> WHAT IS REQUIRED:
Among the records below, find each line that includes the string "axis" and copy it.

> INPUT ROWS:
● ● ●

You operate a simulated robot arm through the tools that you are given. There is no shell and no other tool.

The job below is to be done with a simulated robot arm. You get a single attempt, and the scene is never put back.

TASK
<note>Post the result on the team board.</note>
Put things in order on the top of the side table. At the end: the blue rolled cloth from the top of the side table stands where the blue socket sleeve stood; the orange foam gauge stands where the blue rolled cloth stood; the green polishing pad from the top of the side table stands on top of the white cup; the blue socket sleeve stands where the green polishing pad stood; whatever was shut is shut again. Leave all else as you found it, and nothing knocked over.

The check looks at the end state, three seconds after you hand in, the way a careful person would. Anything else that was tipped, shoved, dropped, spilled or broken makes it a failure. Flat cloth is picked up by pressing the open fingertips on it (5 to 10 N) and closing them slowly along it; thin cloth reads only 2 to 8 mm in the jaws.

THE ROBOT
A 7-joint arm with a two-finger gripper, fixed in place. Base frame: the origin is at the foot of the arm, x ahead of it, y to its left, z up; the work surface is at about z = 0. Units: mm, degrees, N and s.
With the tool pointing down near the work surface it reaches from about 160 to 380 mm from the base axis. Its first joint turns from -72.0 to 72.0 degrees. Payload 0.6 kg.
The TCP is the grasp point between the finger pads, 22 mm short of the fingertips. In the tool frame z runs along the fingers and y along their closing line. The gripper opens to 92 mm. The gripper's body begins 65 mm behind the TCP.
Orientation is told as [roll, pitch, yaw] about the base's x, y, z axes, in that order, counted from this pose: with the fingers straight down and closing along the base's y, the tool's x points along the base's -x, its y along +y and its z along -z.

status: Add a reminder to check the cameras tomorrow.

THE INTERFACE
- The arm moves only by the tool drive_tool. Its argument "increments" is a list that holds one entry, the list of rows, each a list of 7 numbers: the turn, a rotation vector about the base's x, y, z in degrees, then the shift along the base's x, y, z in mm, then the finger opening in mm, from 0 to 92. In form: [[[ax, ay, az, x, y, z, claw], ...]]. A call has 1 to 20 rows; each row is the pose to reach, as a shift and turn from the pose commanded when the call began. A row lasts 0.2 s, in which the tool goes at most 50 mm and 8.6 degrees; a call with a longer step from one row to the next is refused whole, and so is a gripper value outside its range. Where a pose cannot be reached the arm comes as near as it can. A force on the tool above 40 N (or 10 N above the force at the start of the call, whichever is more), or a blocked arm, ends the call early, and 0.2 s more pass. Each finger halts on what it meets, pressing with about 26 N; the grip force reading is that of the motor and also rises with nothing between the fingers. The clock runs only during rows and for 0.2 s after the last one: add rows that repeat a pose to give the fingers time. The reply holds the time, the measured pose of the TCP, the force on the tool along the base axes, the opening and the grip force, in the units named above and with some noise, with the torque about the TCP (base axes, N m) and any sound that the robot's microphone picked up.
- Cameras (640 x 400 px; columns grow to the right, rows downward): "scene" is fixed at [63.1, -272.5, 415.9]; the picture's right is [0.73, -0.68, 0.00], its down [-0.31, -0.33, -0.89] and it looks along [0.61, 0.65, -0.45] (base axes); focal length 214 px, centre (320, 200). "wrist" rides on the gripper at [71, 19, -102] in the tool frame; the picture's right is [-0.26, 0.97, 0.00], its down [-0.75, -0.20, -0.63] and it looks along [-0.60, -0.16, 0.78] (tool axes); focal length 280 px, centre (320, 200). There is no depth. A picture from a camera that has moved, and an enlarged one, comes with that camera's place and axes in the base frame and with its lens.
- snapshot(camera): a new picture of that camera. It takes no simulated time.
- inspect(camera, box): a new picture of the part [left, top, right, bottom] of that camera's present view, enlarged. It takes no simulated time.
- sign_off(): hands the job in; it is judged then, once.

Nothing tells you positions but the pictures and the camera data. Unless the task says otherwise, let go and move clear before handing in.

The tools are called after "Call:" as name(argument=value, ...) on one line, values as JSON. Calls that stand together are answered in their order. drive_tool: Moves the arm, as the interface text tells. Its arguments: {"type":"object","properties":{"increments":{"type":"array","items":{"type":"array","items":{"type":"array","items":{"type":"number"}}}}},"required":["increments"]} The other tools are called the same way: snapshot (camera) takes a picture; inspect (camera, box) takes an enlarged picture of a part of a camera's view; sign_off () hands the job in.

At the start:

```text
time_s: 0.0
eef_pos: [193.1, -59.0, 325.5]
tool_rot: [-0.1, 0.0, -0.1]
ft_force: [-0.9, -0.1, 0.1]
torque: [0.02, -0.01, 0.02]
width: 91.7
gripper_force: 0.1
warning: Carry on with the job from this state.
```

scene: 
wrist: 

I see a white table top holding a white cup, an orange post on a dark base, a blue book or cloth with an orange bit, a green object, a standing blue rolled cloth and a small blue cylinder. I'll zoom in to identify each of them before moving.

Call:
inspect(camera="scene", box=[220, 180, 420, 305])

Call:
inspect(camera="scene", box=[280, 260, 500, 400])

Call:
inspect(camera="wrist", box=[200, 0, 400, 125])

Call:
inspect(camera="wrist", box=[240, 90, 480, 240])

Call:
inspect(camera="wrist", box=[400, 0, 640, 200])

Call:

● ● ●

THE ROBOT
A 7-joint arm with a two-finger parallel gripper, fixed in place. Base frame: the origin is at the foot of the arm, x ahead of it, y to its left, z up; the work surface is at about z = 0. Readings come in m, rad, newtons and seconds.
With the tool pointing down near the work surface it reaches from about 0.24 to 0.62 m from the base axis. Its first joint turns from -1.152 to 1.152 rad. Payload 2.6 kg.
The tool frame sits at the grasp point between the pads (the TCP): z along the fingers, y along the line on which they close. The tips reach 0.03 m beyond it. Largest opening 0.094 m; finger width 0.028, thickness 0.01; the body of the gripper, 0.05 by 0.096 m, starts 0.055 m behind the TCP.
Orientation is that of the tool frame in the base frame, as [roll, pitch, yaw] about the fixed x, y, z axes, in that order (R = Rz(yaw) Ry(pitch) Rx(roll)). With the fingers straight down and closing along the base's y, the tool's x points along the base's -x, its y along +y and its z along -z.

● ● ●

> REPLY:
With the tool pointing down near the work surface it reaches from about 160 to 380 mm from the base axis. Its first joint turns from -72.0 to 72.0 degrees. Payload 0.6 kg.
With the tool pointing down near the work surface it reaches from about 0.24 to 0.62 m from the base axis. Its first joint turns from -1.152 to 1.152 rad. Payload 2.6 kg.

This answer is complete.